PROBLEM 1 ::
Repeat the span of the selected text whose first words are "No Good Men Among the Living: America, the" and whose last words are "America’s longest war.".
PROBLEM 2 ::
Write what comes next in the selected text.
— Begin SELECTED TEXT —
On August 15th, the Taliban took control of Kabul and assumed the authority they’d claimed to hold from their exiled posts. Afghanistan had been free, almost completely, of their brutal regime for 20 years. We spent a week watching hordes of people rush to the Kabul airport in the hopes of escaping a bleak future, one that would have been a return to the past.
The past is now the future, time and politics being circuitous creatures. I typically describe Rahima, a protagonist from my first novel, The Pearl That Broke Its Shell, as a girl living in post-Taliban Afghanistan. I will have to find a new name for those years. My second novel, When the Moon Is Low, followed the journey of a widowed mother and her three children as they fled a Taliban-controlled homeland and sought refuge on foreign shores. It was called timely then. It is timely now.
I was recently asked if I would write a story about what the Afghan people are experiencing now, in this fresh torrent of hardship. I am in no rush to step into these puddles of pain. In so many ways, I’ve already written this story. I’ve been pulled away from writing anyway by the urgencies on the ground, by the possibility that if I can just deliver the right names to the right inbox, I might re-write someone’s fate.
Besides, I’m too angry now as I listen to suited men peddle narratives that will save their political careers and their campaign dollars, instead of Afghan lives. They are a unique breed of storytellers, spinning fiction out of talking points and diverting attention from unsettling truths. They talk about how much money was spent building Afghanistan without mentioning the bulk of it fattened the profit margins of American corporations. They do not discuss the strange geopolitical bedfellows or the fact that the Taliban have morphed from friend to foe and back again, like a cliched twist in a drama series. Drug traffickers and corrupt politicians have made their way to the CIA payroll. The United States has had a presence in Afghanistan well before 2001, a presence I touched on in my latest novel, Sparks Like Stars.
The fiction I write is inspired by truths and in Afghanistan, perhaps more so than anywhere else in the world, truth is stranger than fiction. In a previous reading list, I offered a few books that centered the voices of Afghan women writing across genres. Here are a few non-fiction books that will make you squirm, protest, and ache. These are growing pains, dear readers, and we must endure them if we intend to be good neighbors and true allies.
No Good Men Among the Living: America, the Taliban, and the War through Afghan Eyes by Anand Gopal
A Pulitzer Prize finalist, No Good Men Among the Living traces the rippling effects of America’s war on terror on three Afghan individuals: a Taliban fighter, a housewife with no good options, and a US-backed warlord. This inside-out narrative offers an absorbing, enlightening and startling perspective of the conflict that highlights the avoidable missteps that resulted in America’s longest war.
— End SELECTED TEXT —
— Begin DATA SECTION —
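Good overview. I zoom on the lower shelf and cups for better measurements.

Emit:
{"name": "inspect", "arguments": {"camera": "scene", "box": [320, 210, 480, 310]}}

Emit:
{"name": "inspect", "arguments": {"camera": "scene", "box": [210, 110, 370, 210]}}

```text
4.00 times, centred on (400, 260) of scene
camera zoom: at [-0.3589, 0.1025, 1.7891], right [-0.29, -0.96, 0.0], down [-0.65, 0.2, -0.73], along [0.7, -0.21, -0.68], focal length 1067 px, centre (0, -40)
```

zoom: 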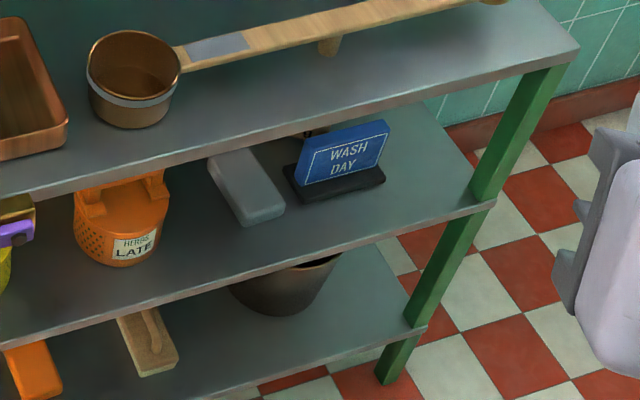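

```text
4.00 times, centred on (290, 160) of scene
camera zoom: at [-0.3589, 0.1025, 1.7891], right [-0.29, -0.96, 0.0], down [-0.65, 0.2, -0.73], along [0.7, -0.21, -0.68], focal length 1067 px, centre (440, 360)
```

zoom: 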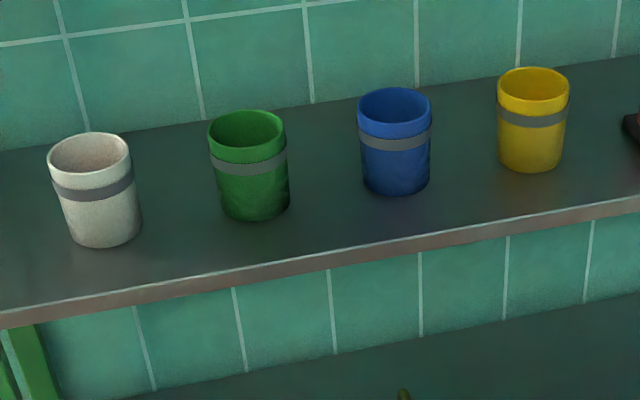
— End DATA SECTION —
WRITTEN RESPONSE 1 ::
No Good Men Among the Living: America, the Taliban, and the War through Afghan Eyes by Anand Gopal
A Pulitzer Prize finalist, No Good Men Among the Living traces the rippling effects of America’s war on terror on three Afghan individuals: a Taliban fighter, a housewife with no good options, and a US-backed warlord. This inside-out narrative offers an absorbing, enlightening and startling perspective of the conflict that highlights the avoidable missteps that resulted in America’s longest war.

WRITTEN RESPONSE 2 ::
Games Without Rules: The Often Interrupted History of Afghanistan by Tamim Ansary
Historian Tamim Ansary chronicles Afghanistan’s tumultuous past and failed interventions from 1840 to today through an insider’s lens. His book takes an incisive look into the five “Great Powers” that tried, with varying levels of success, to invade Afghanistan over the past 200 years. Written in an accessible manner, without complicated jargon, Ansary starts with the old Afghanistan—a land of self-governing village republics and tribes—and then zooms out to delve into the turbulent 21st-century period of factions, tribes, and outside forces jostling for power.
This is a great starting point for readers curious about the country but don’t stop here. In addition to his non-fiction work, Ansary, a stellar and versatile writer, has also written a memoir and novels.
Afghanistan by Louis Dupree
Published in 1973, Louis Dupree and his wife Nancy—both sociologists and renowned experts on Afghanistan—made immense contributions to the archiving of Afghanistan’s history. This book is a must-read for anyone seeking to understand the history, culture, and politics of both ancient and modern Afghanistan, pre-Soviet invasion. The book also dives into the disastrous and reverberating consequences of British imperialism in the region and false borders that geographically separated the Pushtun people in half. Nancy Hatch Dupree, director of the Afghan Center at Kabul University, lived in Kabul until her passing in 2017.
A Fort of Nine Towers by Qais Akbar Omar
Omar’s coming-of-age memoir offers an intimate view into the story of a family fleeing a battered homeland, including unforgettable nights spent by the Buddhas of Bamiyan. His writing is soulful and fluid, a reflection of Afghanistan’s poetic culture. This isn’t an analysis of geopolitical dynamics, but it is a revelation about the devastating impact of geopolitics and foreign policies on the everyday lives of Afghan families.
Ghost Wars by Steve Coll
Winner of the 2005 Pulitzer Prize, every page of this book is packed with distressing discoveries. Coll’s deep dive reveals the CIA’s fingerprints on the conflict in Afghanistan and the roots of Islamic militancy. Take a break and then move on to Directorate S: The CIA and America’s Wars in Afghanistan and Pakistan by Coll to follow the tangled web post-9/11.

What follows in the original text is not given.